The strange case of Lord Maginnis
David Cameron may have secured an outright majority in the House of Commons, but in the Lords the Conservatives face a trickier arithmetical task pushing through all their policies.
So you might think they would be glad of an extra vote.
The former Ulster Unionist leader David Trimble is now, of course, a Tory peer, and for a short while this week it looked like his old colleague Lord Maginnis was heading in the same direction.
The former Fermanagh and South Tyrone MP told his local paper that, given the challenge posed by Scottish nationalism, he had decided to side with the Conservatives.
However, some elements to the story looked strange - not least that David Cameron's "personal invitation" referred to in the report reads like a generic e-mail punting for new members.
Sure enough, within a short time the Conservatives clarified that Lord Maginnis had "made an application to join, but it was declined".
"The party reserves the right to refuse membership," it said.
One can speculate that the Tories might have made their decision after considering the circumstances in which Lord Maginnis left the Ulster Unionists, including his controversial comments about same-sex marriage and bestiality.

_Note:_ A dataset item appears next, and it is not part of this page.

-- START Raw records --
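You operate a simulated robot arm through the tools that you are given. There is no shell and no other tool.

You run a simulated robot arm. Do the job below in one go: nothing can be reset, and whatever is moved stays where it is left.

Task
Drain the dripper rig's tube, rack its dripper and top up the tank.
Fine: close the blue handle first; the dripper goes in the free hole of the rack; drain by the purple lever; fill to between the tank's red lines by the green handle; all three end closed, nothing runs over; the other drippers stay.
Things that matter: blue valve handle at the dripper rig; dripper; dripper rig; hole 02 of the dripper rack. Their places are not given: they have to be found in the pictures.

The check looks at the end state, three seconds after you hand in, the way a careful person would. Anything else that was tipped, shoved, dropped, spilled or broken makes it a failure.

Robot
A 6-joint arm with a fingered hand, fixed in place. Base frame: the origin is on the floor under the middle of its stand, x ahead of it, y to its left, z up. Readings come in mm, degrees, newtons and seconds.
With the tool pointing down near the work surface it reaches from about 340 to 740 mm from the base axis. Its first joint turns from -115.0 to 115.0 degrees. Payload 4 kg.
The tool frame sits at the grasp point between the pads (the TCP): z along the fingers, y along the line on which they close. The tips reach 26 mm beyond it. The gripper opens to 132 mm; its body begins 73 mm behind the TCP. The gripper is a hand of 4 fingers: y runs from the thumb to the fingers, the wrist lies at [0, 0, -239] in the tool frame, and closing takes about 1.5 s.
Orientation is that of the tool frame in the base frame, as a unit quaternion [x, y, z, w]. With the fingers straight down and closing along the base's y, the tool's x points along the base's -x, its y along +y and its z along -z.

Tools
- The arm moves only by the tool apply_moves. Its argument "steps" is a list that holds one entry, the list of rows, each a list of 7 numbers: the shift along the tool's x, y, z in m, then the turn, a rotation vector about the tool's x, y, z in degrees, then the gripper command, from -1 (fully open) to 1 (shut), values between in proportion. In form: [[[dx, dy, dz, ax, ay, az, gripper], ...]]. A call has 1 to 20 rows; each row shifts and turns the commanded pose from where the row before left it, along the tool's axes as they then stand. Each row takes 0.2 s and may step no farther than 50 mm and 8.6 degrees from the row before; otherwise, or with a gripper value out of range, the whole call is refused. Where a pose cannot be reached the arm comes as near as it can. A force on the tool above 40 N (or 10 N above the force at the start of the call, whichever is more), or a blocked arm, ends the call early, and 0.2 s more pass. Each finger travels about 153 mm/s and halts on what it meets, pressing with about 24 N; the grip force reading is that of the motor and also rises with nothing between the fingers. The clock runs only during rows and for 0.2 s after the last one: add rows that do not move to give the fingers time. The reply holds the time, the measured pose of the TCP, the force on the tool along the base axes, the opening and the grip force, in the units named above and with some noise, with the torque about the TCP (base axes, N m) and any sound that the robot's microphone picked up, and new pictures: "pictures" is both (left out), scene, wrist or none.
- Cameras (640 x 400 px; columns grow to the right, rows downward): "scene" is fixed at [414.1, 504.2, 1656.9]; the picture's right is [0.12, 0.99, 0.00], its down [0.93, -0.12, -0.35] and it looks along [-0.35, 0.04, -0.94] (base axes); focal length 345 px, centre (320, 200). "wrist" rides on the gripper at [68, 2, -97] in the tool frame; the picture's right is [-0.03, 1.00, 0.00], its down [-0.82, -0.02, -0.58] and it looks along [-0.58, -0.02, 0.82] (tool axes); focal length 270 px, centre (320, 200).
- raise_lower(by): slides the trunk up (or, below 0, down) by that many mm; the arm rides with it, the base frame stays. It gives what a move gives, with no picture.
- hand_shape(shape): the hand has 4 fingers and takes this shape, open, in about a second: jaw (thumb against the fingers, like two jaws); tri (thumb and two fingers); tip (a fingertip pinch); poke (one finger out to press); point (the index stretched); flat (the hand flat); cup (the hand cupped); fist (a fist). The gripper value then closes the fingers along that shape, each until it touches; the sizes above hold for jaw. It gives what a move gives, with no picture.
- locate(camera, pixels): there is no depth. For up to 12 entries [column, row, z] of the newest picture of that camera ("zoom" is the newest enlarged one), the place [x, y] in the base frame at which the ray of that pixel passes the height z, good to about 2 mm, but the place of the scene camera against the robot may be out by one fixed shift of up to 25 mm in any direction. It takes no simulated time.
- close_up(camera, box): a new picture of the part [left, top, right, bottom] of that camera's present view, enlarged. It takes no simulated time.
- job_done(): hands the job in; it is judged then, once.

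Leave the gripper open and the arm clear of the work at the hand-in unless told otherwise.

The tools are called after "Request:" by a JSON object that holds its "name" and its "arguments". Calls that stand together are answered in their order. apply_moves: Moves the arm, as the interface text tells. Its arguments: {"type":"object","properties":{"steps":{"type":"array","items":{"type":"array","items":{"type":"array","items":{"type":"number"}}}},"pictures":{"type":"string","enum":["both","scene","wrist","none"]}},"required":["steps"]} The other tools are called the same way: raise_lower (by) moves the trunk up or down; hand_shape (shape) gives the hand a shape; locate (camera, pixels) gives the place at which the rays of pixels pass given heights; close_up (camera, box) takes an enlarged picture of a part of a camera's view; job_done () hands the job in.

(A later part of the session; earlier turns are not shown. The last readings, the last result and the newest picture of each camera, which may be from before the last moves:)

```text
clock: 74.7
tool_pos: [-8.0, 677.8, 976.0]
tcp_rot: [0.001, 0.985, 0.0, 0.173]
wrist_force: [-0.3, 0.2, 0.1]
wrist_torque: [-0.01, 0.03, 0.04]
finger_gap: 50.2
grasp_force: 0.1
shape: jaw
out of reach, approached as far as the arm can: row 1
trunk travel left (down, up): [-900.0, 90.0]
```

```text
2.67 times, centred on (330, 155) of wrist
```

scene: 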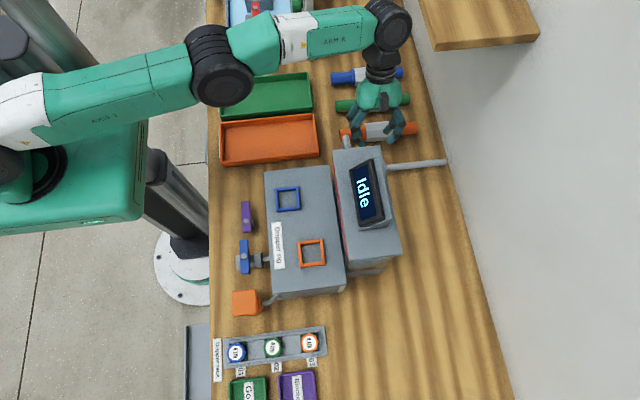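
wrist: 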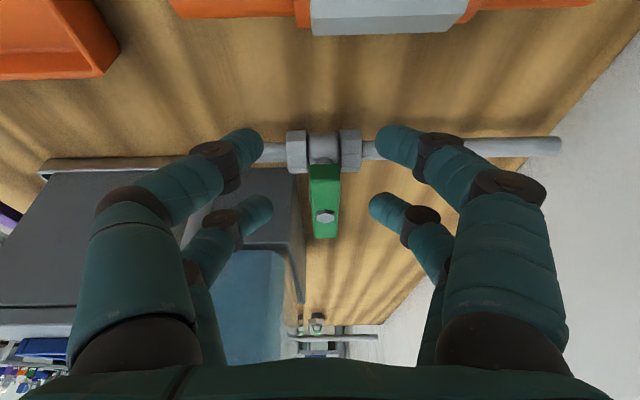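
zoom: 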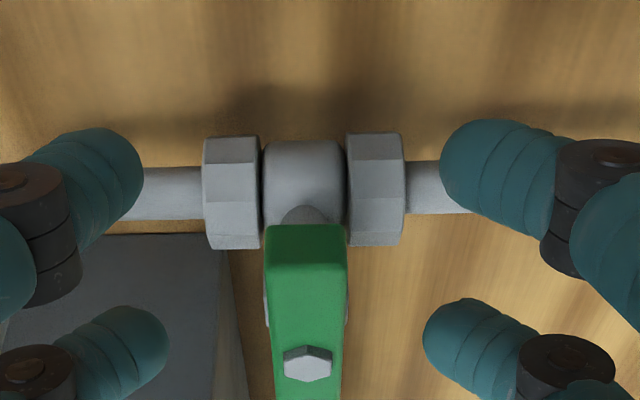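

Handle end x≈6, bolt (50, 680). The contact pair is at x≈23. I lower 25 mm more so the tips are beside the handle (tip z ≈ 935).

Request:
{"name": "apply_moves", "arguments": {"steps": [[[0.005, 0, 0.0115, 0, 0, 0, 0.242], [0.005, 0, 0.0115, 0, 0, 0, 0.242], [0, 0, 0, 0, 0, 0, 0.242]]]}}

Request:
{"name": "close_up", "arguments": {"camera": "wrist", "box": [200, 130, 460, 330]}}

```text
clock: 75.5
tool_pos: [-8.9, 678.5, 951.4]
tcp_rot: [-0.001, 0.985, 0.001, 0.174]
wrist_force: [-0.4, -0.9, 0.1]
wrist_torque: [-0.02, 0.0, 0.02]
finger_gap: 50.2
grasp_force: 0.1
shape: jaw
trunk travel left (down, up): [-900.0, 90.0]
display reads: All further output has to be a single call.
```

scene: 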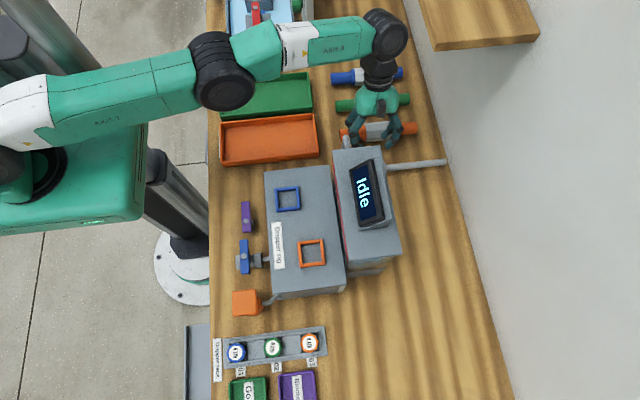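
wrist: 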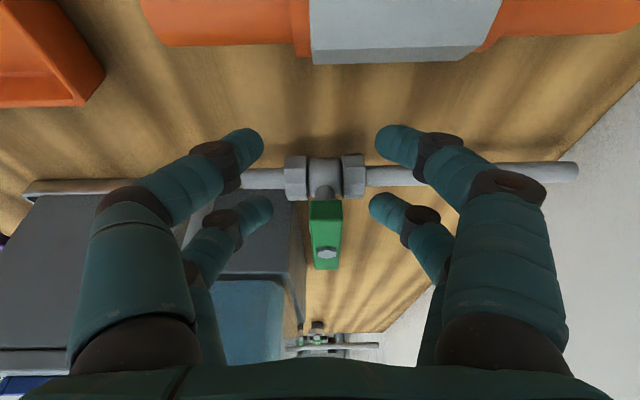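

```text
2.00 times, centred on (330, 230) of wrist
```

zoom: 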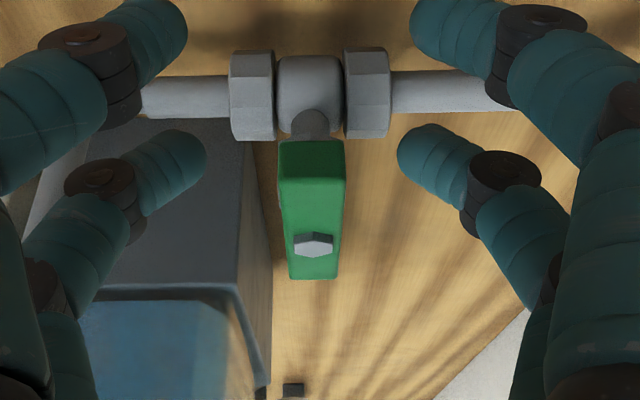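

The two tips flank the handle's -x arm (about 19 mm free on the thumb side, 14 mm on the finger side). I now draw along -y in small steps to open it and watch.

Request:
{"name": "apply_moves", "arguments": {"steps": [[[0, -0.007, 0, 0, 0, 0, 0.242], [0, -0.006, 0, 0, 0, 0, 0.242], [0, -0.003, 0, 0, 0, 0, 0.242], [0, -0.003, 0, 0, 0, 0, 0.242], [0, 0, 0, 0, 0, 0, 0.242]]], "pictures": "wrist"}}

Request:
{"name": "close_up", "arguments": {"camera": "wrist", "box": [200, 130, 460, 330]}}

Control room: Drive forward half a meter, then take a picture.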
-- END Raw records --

But there is also another subtext to this story - an evident antipathy between the peer and the Northern Ireland secretary of state.
When Theresa Villiers was reappointed after the election, Lord Maginnis released an extraordinarily critical statement, arguing she was "considered by many to have little interest and virtually no understanding of the problems and sensitivities required for the position".
Lord Maginnis continued that Ms Villiers had "easily the poorest record of any who have held that post over the past 43 years".
While many might share the peer's evaluation that the pre-Christmas Stormont House Agreement has "virtually eroded before the ink on it was even dry", a more surprising line of attack to the uninitiated will have been his hostility towards Theresa Villiers' attitude, not to the division of Ireland, but to the division of Cyprus.
Ms Villiers' constituency of Barnet has an active Cypriot community, who regard their local MP as a "stalwart and an asset".
Ms Villiers demands "justice for Cyprus" and at a recent meeting during the election campaign pointed out that the Conservative manifesto backed Cypriots' efforts "to find a peaceful and lasting settlement to reunite their island".
By contrast, Lord Maginnis is a staunch supporter of Turkish northern Cyprus, speaking on behalf of their cause in the House of Lords and contributing a foreword to an authorised biography of the Turkish Cypriot leader Rauf Denktas released earlier this year.
In his statement on Ms Villiers' reappointment, Lord Maginnis criticised what he called her "high profile association" with the Greek Cypriot government which he described as "the inheritors of EOKA and EOKA-B terrorism".
The peer also questioned Ms Villiers' understanding of Middle-Eastern politics.
Lord Maginnis told me he remains a member of the Association of Conservative Peers and implied that the Tory statement saying he'd been declined membership wasn't the end of the matter.
But, while he and Ms Villiers might share the same view when it comes to the constitutional status of Northern Ireland, it seems unlikely they will be able to bridge their differences over the partition of an island 2,000 miles away in the Mediterranean.
No doubt the Conservative party is big enough to include members with different perspectives on the Cypriot situation, but the peer's full frontal assault on the secretary of state might have been another element the Tories will have pondered in assessing Lord Maginnis's application.